God gave Noah the rainbow sign
No more water, but the fire next time
When this world's all on fire
Hide me over, Rock of Ages, cleft for me

apl68

We go to the trouble of accepting and sorting through any and all book donations because we do glean some wheat from among the chaff.  That material goes into the Friends of the Library book sale.  We have a permanent sale room, which is the closest thing to a book store for forty miles around.  We've also done special book sales that we publicize.  Donated magazines that look like somebody might be interested in them go on the free table outside.  The most popular free table item, based on how quickly it tends to disappear, is National Geographic.

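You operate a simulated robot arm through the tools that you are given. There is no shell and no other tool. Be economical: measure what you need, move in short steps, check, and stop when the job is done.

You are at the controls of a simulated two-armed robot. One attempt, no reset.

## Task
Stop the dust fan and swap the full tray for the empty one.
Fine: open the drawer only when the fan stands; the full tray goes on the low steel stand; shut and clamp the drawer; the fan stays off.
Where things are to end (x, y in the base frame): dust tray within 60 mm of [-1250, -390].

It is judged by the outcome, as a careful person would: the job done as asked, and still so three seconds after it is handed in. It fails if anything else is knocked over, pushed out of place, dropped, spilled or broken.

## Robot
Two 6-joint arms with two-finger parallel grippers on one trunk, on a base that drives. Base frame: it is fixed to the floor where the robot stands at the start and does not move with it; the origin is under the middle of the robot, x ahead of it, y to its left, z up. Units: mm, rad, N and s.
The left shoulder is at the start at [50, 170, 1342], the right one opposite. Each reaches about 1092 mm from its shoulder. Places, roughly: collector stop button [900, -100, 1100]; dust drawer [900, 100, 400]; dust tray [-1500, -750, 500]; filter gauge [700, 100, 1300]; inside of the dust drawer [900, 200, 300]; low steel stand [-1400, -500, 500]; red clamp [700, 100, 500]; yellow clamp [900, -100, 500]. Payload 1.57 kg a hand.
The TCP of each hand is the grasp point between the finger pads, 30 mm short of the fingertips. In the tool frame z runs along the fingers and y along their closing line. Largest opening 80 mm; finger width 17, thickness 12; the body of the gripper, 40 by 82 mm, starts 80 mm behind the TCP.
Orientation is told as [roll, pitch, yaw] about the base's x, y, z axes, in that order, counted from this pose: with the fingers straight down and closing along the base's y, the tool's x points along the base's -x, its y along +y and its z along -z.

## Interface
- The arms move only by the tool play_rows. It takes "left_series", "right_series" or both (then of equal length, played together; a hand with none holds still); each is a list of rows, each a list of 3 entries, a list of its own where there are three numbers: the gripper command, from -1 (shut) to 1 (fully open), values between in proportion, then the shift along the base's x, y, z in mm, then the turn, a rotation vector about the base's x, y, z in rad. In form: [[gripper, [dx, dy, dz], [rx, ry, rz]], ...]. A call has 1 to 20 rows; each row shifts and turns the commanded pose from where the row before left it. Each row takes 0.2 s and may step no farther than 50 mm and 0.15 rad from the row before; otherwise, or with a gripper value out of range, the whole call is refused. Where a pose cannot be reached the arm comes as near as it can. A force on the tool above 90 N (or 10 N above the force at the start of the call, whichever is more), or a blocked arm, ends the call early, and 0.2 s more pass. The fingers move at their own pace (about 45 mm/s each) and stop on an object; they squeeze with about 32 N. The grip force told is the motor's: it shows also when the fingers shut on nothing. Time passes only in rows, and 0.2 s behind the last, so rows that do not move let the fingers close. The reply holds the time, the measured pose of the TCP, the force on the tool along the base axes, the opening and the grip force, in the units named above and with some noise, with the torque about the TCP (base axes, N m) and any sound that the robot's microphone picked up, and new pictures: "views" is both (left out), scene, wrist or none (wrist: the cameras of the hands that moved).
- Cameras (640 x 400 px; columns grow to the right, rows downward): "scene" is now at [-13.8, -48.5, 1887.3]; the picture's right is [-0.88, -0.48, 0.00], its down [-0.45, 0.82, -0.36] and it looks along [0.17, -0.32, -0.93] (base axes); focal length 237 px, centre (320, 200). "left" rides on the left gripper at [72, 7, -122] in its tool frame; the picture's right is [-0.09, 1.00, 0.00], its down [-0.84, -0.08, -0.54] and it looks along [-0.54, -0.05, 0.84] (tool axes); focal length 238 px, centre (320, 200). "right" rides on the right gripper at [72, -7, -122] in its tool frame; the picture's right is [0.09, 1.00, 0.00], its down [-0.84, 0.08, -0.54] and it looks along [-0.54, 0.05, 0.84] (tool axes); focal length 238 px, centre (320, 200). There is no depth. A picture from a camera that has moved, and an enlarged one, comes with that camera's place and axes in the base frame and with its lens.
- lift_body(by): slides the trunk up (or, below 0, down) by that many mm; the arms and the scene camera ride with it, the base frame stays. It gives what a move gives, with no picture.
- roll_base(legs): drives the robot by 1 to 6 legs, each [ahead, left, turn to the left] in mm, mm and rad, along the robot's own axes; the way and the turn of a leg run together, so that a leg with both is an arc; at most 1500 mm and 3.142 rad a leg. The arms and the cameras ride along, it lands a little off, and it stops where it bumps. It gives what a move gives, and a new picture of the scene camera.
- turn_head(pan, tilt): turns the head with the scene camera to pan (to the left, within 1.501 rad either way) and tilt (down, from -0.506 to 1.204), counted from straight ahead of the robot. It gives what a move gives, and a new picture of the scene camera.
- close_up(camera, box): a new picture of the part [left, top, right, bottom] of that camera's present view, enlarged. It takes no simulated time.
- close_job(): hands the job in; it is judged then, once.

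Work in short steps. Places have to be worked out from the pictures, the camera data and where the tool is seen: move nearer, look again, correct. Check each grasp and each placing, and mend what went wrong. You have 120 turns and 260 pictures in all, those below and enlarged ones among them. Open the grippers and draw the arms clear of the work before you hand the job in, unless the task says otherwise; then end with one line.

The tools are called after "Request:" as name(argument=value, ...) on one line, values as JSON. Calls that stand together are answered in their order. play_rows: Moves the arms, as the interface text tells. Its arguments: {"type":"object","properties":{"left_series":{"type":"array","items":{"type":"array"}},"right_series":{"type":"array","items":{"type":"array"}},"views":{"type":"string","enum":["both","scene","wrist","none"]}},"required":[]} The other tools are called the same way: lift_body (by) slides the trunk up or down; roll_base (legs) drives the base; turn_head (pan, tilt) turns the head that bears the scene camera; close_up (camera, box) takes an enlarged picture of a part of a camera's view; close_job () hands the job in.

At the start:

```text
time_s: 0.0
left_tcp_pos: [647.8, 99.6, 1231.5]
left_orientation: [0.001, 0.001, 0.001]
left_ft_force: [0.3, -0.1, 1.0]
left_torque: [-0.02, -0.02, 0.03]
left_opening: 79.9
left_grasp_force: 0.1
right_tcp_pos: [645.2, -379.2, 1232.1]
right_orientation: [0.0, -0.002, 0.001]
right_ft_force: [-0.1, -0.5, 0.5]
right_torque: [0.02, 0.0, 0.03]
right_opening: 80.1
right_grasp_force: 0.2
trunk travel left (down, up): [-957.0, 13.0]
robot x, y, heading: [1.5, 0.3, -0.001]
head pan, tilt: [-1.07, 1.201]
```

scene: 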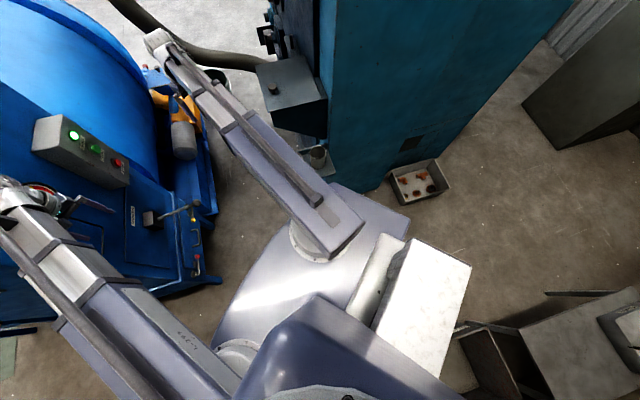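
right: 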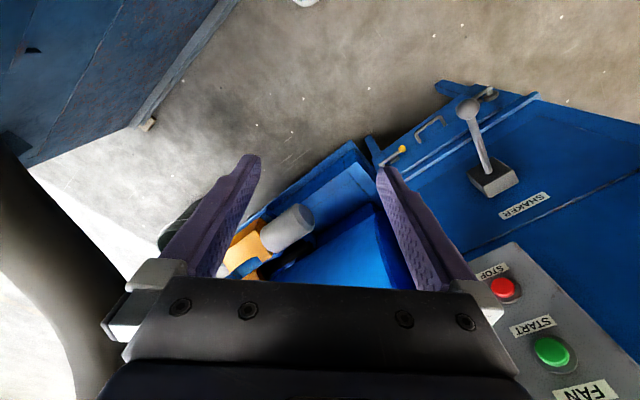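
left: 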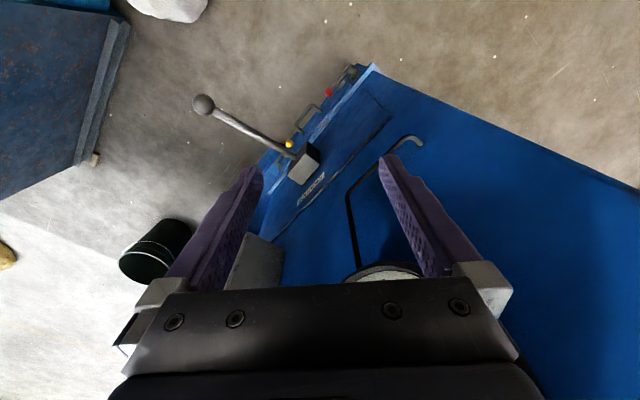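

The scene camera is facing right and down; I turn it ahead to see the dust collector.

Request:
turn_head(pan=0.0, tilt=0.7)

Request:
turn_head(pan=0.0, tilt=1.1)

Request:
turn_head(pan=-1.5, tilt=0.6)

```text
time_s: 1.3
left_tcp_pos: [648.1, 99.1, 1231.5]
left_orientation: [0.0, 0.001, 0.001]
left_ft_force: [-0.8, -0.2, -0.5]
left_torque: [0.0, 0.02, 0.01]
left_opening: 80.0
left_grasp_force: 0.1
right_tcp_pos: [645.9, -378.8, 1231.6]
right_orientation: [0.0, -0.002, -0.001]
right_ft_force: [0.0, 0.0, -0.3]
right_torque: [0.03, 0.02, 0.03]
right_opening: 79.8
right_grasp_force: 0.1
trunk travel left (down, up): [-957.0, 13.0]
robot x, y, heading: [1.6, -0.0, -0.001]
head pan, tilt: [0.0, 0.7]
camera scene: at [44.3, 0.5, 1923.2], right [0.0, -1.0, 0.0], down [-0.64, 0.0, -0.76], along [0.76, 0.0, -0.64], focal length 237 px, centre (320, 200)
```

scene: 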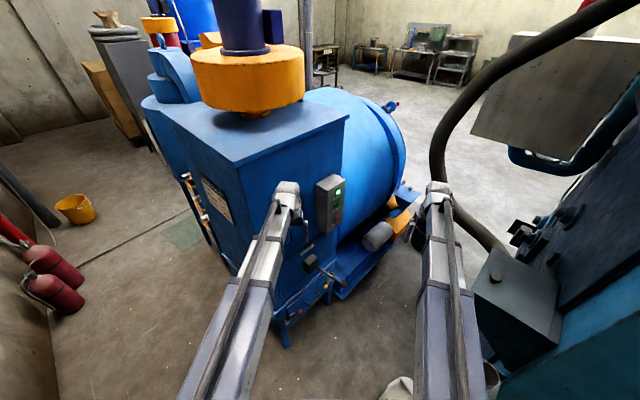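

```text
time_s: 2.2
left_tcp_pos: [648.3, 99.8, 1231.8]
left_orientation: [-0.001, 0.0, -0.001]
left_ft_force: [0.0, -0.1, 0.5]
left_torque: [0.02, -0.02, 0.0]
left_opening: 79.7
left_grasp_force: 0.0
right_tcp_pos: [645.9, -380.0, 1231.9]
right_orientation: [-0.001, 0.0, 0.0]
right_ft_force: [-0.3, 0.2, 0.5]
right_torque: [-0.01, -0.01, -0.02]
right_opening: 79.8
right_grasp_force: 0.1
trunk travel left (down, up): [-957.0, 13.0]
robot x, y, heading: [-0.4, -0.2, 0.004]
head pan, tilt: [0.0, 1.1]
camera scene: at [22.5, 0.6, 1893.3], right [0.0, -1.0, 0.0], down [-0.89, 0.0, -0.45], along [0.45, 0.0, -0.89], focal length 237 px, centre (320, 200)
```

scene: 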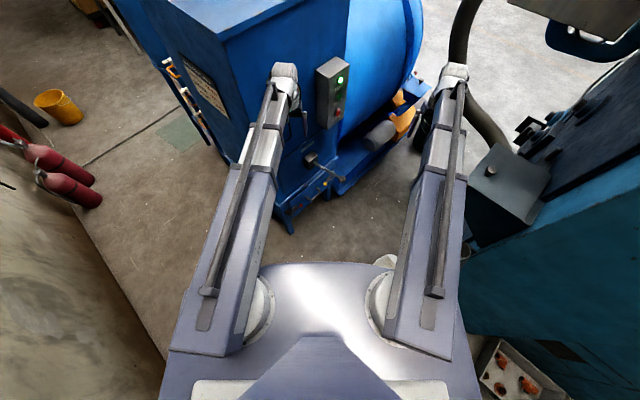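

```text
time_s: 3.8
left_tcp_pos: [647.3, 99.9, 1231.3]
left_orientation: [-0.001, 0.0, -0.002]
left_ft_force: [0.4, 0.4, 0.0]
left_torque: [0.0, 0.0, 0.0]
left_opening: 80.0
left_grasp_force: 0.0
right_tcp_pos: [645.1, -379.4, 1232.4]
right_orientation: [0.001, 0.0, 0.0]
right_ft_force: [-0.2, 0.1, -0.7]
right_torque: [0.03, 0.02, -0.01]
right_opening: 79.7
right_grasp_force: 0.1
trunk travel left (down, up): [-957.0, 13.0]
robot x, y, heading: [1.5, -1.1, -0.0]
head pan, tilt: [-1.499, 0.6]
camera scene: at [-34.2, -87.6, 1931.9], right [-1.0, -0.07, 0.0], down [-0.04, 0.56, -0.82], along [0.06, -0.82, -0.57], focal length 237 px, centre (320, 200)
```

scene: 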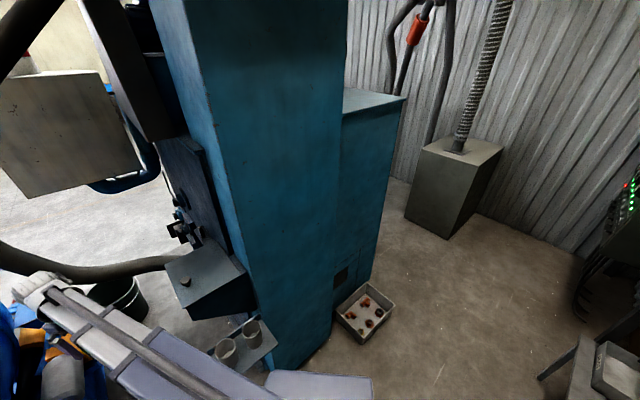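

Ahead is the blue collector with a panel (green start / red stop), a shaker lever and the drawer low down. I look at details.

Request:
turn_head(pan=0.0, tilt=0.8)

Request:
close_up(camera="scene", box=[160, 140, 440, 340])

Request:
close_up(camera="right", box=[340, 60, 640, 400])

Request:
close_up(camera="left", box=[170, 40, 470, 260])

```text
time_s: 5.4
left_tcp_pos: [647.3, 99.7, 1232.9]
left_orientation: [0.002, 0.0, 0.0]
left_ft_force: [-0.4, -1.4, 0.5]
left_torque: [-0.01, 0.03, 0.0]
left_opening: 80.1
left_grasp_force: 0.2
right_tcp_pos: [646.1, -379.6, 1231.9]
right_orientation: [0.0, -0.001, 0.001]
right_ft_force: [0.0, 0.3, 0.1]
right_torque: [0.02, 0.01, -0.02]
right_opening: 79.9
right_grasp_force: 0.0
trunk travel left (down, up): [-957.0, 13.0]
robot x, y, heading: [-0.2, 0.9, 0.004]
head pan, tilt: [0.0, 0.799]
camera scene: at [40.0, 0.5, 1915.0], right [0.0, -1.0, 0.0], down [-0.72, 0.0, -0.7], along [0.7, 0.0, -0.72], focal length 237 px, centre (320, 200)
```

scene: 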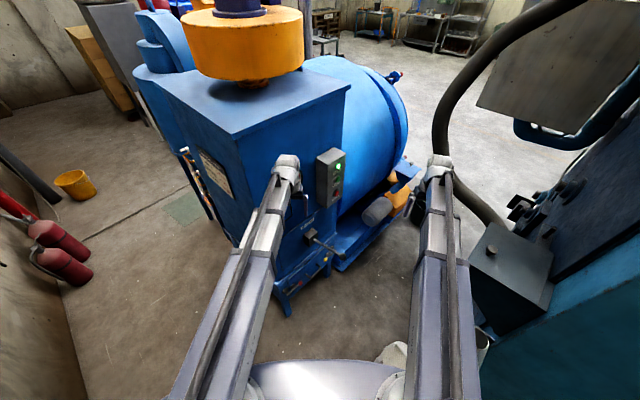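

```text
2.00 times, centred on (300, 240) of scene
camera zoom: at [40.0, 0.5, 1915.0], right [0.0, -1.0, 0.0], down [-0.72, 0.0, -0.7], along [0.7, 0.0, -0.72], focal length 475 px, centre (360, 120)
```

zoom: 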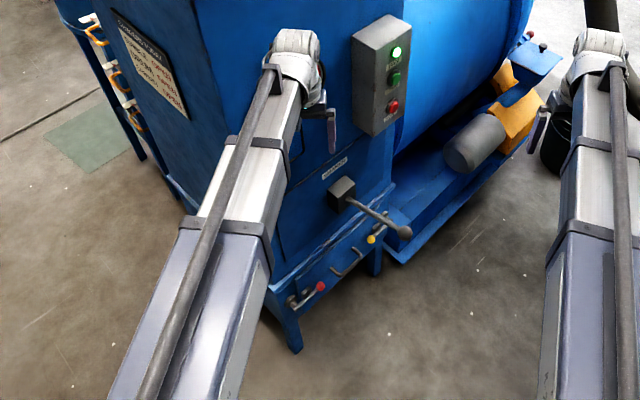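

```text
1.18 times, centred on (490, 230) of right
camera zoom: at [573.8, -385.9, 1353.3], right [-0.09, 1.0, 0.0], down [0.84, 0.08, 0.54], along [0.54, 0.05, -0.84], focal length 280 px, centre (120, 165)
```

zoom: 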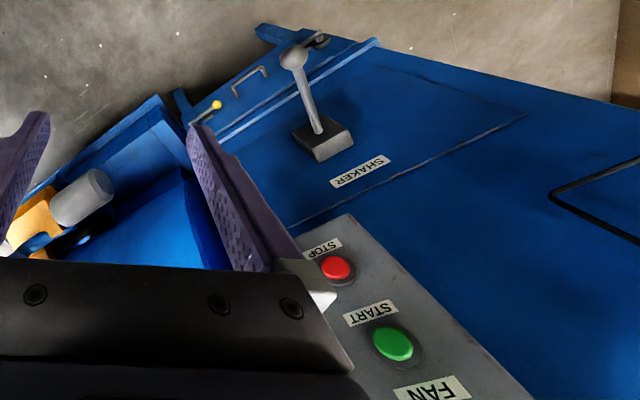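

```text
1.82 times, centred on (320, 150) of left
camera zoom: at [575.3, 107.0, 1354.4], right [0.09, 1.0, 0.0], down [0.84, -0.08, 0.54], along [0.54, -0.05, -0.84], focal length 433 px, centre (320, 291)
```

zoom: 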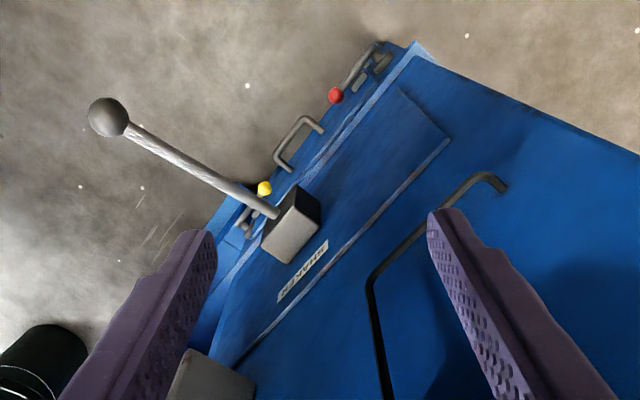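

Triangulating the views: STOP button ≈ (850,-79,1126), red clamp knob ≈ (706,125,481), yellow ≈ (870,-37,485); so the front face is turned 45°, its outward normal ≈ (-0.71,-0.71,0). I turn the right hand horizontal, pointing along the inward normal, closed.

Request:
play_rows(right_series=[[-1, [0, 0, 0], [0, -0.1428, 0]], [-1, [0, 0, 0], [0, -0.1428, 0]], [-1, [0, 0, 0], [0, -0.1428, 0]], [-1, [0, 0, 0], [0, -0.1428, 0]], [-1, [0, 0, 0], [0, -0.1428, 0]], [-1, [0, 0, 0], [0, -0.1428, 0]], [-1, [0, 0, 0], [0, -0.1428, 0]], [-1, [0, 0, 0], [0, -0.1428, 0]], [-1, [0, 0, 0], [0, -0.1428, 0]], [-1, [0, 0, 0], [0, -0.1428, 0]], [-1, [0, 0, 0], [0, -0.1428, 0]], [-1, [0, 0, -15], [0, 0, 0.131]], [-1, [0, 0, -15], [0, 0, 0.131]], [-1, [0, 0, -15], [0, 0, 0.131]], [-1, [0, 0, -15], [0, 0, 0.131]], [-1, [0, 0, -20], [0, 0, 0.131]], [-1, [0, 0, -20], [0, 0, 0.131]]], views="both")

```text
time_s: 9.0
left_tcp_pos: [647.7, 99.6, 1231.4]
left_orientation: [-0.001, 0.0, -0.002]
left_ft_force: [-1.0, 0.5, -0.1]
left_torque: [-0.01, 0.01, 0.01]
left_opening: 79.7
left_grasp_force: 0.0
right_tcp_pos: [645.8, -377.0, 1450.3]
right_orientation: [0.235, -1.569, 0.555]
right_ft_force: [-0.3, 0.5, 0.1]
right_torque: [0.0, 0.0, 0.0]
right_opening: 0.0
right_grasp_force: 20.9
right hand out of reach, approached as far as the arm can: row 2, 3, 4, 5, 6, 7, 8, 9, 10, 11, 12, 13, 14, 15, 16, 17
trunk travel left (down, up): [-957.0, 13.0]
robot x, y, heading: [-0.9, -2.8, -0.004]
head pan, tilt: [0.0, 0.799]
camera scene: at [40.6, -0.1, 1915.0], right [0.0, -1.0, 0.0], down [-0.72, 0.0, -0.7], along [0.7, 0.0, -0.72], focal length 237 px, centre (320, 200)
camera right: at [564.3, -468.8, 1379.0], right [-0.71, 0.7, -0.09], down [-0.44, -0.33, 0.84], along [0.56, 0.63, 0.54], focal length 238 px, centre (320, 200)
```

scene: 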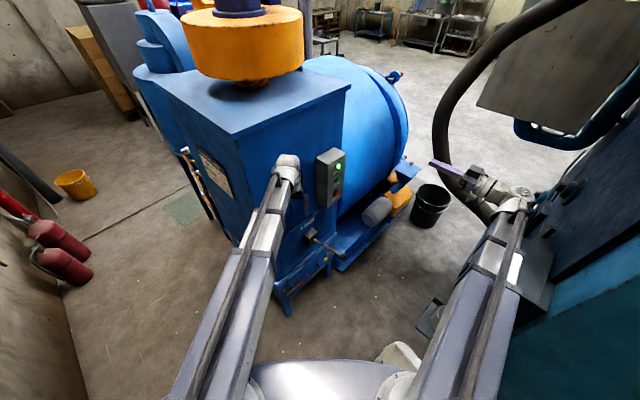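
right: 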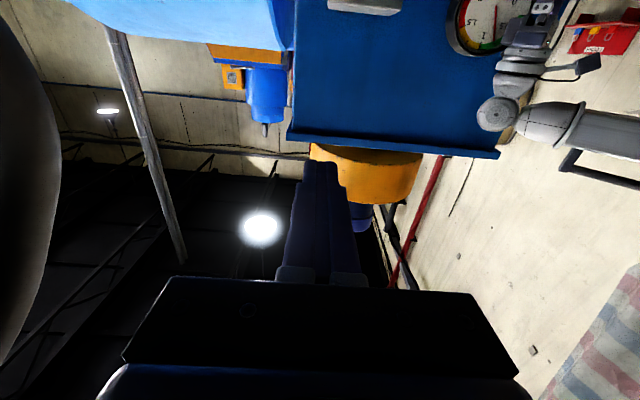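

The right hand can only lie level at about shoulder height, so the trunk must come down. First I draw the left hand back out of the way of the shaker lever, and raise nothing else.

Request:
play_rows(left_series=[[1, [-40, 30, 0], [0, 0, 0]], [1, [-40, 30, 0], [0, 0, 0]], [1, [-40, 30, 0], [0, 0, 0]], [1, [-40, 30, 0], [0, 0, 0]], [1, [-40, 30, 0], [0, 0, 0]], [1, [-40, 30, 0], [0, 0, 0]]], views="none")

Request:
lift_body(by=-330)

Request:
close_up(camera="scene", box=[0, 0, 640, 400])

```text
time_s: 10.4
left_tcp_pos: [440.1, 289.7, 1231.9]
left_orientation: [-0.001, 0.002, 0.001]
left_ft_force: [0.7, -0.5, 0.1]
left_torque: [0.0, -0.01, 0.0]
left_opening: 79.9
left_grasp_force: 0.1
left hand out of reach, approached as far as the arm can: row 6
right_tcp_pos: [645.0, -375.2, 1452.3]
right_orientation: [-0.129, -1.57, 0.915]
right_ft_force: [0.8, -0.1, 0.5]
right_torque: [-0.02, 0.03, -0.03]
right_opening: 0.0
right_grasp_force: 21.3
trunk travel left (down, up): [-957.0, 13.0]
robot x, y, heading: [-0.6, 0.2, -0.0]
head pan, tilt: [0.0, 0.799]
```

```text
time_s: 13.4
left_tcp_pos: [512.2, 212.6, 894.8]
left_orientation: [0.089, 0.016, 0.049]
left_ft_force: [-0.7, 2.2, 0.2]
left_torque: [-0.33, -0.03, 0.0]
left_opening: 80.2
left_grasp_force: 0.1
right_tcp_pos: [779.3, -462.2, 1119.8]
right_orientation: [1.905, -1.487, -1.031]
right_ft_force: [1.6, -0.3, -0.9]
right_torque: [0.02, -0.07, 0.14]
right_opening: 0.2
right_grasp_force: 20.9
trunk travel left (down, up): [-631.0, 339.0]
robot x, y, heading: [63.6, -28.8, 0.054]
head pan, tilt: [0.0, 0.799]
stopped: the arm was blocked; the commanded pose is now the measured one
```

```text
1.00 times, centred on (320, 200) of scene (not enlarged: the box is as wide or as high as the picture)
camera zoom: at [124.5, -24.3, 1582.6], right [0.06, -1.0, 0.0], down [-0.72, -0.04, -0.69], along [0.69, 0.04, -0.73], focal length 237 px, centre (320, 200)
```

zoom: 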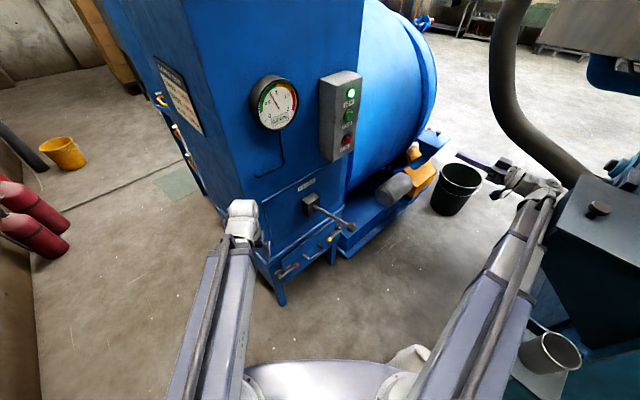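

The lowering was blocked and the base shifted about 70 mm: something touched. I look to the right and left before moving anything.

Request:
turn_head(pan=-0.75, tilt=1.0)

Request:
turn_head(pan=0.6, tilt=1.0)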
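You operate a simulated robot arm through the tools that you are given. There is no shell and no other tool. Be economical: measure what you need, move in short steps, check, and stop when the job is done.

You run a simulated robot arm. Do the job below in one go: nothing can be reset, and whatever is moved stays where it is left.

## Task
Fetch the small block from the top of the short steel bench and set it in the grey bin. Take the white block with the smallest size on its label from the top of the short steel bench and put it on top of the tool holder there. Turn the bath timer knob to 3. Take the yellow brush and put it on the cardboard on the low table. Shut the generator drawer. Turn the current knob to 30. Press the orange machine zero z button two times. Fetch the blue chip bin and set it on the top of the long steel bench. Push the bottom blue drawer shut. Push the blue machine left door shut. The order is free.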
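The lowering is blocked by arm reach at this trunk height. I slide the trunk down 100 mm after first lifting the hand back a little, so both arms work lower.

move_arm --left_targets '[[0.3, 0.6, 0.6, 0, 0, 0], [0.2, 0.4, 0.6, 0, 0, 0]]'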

Very rarely we'll find something that we can actually use to fill a gap in the library's collection.  We also keep old children's books for distribution through our Little Free Library at a local grade school.  Which reminds me--I have to remember to restock that!  It's only a couple of blocks from my house, but I keep forgetting to run by there.
God gave Noah the rainbow sign
No more water, but the fire next time
When this world's all on fire
Hide me over, Rock of Ages, cleft for me

Aster

The book buyers began prowling the hallways at Big Urban College this week.

Dismal

I did just get a book today! Unsolicited. I will keep it. I do remember the booksellers coming by multiple times a semester and how it was great to get a handful of bills for books that I had never asked for.